>>View collection The CINEMATEK World War One collection contains a large variety of newsreels, documentary and feature films, mostly produced in the decade after the war. The images include representations of Belgium ("Poor Little Belgium") as a victim of the 'Great War', the fate and suffering of women during the war or the Flemish emancipation and how films mainly produced by Clemens De Landtsheer contributed to the myth of the Flemish soldier on the Yser. During the war a film unit (Le Service Cinématographique de l’Armée belge) was formed by the Belgian Army.
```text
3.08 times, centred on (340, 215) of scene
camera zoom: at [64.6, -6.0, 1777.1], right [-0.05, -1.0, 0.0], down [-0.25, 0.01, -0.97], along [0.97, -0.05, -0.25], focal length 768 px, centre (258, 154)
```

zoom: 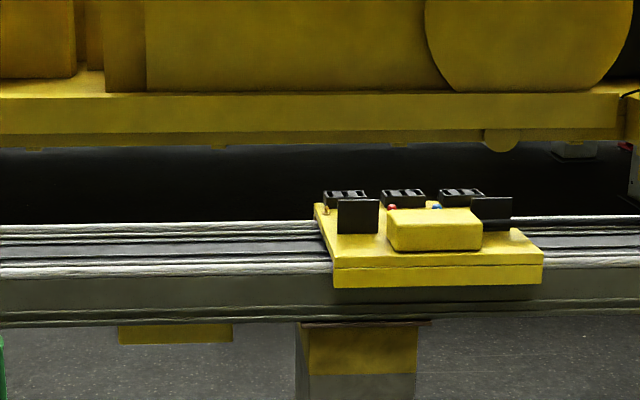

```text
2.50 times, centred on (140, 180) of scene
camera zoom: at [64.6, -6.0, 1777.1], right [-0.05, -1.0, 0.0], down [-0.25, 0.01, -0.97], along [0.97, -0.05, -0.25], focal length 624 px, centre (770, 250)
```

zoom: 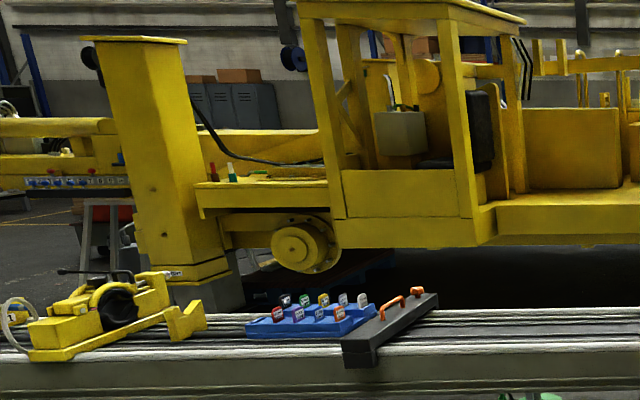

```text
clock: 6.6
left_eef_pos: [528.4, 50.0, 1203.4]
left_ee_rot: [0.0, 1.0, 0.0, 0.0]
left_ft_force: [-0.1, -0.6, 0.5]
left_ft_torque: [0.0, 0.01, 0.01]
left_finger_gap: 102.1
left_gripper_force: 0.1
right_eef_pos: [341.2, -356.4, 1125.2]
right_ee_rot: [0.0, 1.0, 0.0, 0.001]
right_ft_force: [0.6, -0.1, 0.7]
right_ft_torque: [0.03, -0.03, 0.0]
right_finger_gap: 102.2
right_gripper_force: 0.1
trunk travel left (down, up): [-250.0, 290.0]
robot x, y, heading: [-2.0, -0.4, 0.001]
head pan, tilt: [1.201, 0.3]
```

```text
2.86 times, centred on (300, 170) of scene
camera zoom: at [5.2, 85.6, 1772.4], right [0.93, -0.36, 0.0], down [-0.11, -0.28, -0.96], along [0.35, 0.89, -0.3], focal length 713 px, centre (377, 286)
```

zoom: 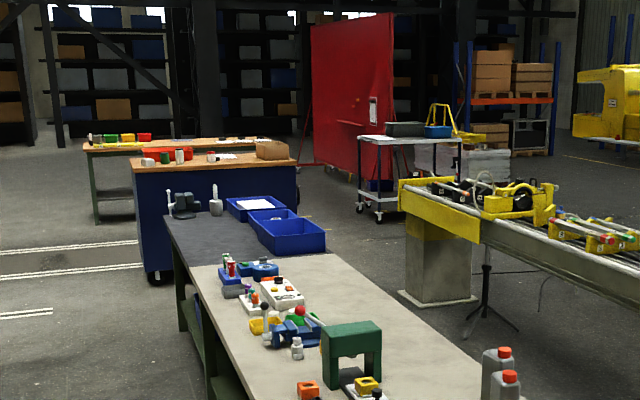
Once the country was liberated, the Belgian audiences could look their images of life behind the trenches, together with reports on dozens of patriotic manifestations which were attended by war invalids and veterans.
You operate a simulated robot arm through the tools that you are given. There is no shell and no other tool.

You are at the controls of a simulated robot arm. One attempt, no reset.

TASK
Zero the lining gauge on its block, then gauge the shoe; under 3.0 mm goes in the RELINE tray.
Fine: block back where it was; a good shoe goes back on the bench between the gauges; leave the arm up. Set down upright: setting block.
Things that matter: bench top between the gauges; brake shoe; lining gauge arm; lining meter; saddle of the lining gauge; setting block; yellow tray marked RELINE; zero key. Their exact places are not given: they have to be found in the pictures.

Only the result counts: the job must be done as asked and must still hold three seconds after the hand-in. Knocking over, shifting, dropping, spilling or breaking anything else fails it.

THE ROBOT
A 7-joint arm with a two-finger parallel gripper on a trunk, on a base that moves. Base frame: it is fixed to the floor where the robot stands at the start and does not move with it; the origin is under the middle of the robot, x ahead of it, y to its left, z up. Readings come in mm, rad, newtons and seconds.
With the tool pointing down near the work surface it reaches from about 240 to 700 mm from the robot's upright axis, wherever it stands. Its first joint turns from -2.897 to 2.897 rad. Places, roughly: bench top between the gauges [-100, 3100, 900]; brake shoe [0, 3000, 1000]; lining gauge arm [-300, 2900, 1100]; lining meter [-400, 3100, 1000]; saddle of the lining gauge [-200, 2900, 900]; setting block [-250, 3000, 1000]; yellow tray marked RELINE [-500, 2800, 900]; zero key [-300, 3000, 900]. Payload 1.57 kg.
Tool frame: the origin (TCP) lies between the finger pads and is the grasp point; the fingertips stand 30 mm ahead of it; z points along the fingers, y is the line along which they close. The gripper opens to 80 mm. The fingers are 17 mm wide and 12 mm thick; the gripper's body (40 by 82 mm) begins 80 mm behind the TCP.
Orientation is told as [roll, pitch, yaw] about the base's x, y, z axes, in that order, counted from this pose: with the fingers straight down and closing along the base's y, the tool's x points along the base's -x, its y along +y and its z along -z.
Women like the Belgian saleswoman Gabrielle Petit, the British nurse Edith Cavell and a young girl like Yvonne Vieslet lived and/or worked in occupied Belgium (1914-1918). Petit, who enrolled in the medical service of the Belgian Red Cross, was very active in the resistance movement and developed espionage activities from 1914 on. She was also an active distributor of the clandestine newspaper La Libre Belgique. In the two important fiction films "La Libre Belgique/The Heroic Gabrielle Petit" (1921, Armand Du Plessy) and "Femme belge Gabrielle Petit" (1928, Francis Martin) a portrait is outlined of this martyr of Belgian nationalism. She was executed by a firing squad in 1916. The British nurse Edith Cavell risked her own life by rescuing some 200 Allied prisoners of War from the Germans. Cavell, influential pioneer of modern nursing in Belgium was arrested for treason and executed in 1915. "Dawn" (1928, Herbert Wilcox) offers a controversial representation of the brave, patriotic woman. Yvonne Vieslet was one of the youngest victims of the War. Only ten years old she was murdered by German soldiers while she was giving her school lunch to a French prisoner of War (1918). Her sad and tragic story is depicted in "La jeune Belgique/Young Belgium" (1922, Armand Du Plessy).
Ten years after WW I, war veteran and secretary of the Yser Pilgrimage Committee, Clemens De Landtsheer, makes a Flemish propaganda film that serves the Flemish emancipation cause : "Met onze jongens aan den IJzer/ With Our Troops on the Yser" (1928-1929). De Landsheer gives a very specific vision on the Great War. He uses and combines archival material and staged images from existing fiction films. His openly subjective focus is put on the suffering of Flemish soldiers at the front and on the social abuses, where Flemish soldiers are dominated and exploited by French speaking officers. "With Our Troops on the Yser" mythologizes the reality of the Flemish emancipation cause and the suffering of the Flemish soldiers. The film was screened more than 400 times in the interwar period. This success inspired De Landsheer to found a production company, Flandria Film, which produced and distributed a number of films between 1929 and 1940. "With Our Troops on the Yser" and other De Landtsheer films contributed to the success of the Flemish emancipation movement. The films by Clemens De Landtsheer have an important value in the research on the causes and evolution of Flemish nationalism.